Geschichtliche Anmerkungen mit politischer Dimension
Ein Welttag löst noch keine Probleme

Welttage öffnen mediale Schubladen. Zwischen den beiden Frauentagen widmete sich das SWR-Nachtcafe der sozialen Realität von Behinderten. Da ließ just eine Frau aufhorchen! Kirsten Bruhn kennt das Leben mit und ohne Rollstuhl und war erfolgreiche Behinderten-Sportlerin. Und sie weiß, wie die Gesellschaft mit Behinderten kommuniziert: Gesprochen wird auf Ohrenhöhe der stehenden Nichtbehinderten! Und wie wird worüber gesprochen? Der Rollstuhl, der dem Behinderten die Fortbewegung erst ermöglicht, ist für ihn ein „Glücksfall“ – wird aber mit negativen Begriffen belegt: „angewiesen darauf“ ist noch neutral, zur Benutzung „verurteilt“, an den Rollstuhl „gebunden“. . .

Über Inklusion diskutierte Michael Steinbrecher am Freitag im SWR-Nachtcafe in hochkarätiger Runde selbst mit Kultusminister Andreas Stoch. Anlass dafür war nicht der Welttag der Menschen mit Behinderung, denn der wäre schon am 3. Dezember letzten Jahres gewesen. Aber Anlässe sind für solche Diskussionen natürlich naheliegend. Aber der 6. März war der Weltgebetstag der Frauen. Über Frauen redete der Deutsche Bundestag zwar just an diesem Tag ausgiebig, meinte aber mehr den Weltfrauentag, der am Sonntag, 8.März, erst zu feiern gewesen wäre. Spätestens damit wird es spannend: Woher kommen die ganzen Welttage und wer muss sie feiern? Oder: Wer hätte lernen müssen, sie entsprechend zu feiern?

Ich erinnere mich an jenen Tag, als meine ganzen Geschichtskenntnisse in der Tageszeitungs-Redaktion über den Haufen geworfen wurden! Da brachte Frau Doktor als Repräsentantin der akademischen Mitte einen Ankündigungstext, wonach sich die Frauen-Union ihrer Partei just am 8. März mit dem politischen Selbstverständnis ihres Gender-Parts auseinandersetzen würde.

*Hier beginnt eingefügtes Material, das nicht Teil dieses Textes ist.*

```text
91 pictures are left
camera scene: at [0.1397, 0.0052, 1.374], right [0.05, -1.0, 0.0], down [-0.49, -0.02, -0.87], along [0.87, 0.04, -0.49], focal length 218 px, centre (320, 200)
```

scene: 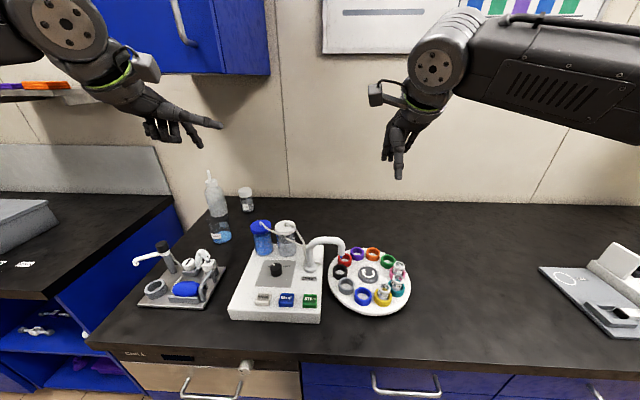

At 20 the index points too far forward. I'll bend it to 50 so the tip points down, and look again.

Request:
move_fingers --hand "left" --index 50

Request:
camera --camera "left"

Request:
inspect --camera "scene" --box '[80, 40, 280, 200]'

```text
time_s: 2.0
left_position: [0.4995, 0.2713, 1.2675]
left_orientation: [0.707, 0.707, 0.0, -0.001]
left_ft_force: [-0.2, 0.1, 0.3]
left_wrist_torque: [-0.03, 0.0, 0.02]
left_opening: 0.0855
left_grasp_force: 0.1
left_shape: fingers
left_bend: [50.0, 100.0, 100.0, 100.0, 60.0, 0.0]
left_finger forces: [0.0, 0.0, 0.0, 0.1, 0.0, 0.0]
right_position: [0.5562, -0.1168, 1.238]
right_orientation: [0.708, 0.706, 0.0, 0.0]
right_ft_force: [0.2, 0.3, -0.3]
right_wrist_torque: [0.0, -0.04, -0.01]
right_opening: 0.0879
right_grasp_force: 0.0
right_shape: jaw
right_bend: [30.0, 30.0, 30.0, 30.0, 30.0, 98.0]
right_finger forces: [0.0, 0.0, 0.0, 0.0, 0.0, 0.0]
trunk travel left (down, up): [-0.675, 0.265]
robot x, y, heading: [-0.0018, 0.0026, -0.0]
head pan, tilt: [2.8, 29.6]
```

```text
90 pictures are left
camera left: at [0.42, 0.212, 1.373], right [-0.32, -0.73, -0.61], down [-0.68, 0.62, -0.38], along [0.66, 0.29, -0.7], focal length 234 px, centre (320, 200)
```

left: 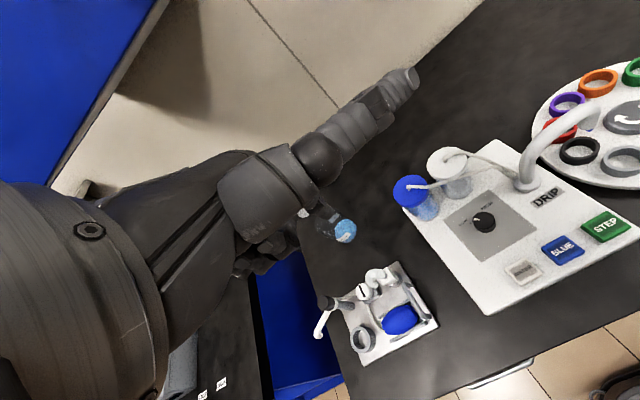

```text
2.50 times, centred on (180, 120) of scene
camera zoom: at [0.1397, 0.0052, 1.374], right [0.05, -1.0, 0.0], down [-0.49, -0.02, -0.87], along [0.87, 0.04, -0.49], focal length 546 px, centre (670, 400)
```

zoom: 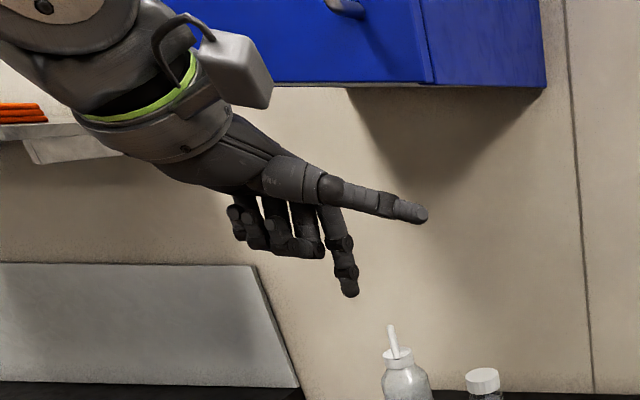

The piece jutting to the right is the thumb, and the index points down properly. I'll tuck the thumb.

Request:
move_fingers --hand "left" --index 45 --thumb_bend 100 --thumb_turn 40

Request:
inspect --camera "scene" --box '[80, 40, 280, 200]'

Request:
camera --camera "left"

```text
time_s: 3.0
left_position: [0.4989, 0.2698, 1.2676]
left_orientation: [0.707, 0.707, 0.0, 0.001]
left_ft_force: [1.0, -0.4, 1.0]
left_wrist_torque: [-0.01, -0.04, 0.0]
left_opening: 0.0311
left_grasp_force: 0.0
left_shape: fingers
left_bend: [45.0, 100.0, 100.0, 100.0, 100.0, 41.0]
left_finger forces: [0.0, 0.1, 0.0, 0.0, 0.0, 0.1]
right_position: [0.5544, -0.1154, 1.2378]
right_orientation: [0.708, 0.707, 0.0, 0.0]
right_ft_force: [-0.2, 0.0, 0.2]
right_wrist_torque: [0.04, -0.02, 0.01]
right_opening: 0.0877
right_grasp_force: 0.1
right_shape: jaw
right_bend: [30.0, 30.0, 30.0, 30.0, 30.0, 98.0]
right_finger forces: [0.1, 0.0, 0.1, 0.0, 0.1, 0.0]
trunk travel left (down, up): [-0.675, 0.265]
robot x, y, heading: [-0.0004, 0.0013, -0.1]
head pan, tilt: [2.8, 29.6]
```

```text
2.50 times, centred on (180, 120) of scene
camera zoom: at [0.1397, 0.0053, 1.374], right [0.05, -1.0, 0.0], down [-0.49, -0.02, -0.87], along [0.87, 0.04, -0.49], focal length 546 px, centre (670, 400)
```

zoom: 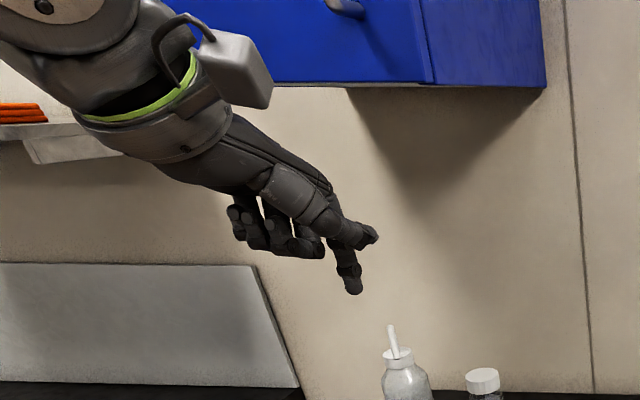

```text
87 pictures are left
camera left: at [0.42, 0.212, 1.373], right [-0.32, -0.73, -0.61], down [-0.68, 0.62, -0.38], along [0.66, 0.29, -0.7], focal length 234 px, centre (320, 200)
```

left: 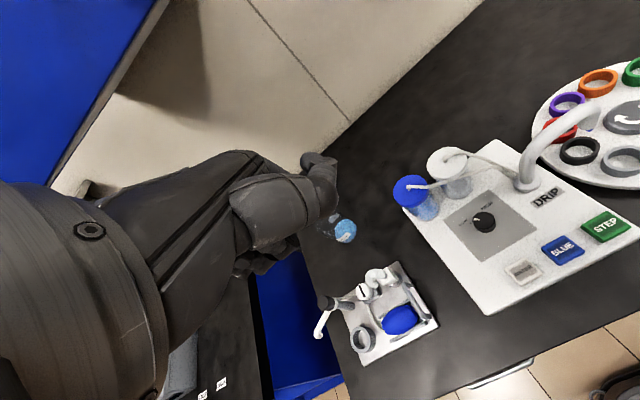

Ich glaubte an eine Terminverwechslung, zumal unsere evangelikalen Mitarbeiterinnen alle schon ihren Ankündigungstext für den Weltgebetstag der Frauen abgeliefert hatten und mit leicht feuchten Augen darum gebeten hatten, genau diesen ja gutplatziert zu veröffentlichen. Also zwei Frauentage im Kalender? Meine Spurensuche begann.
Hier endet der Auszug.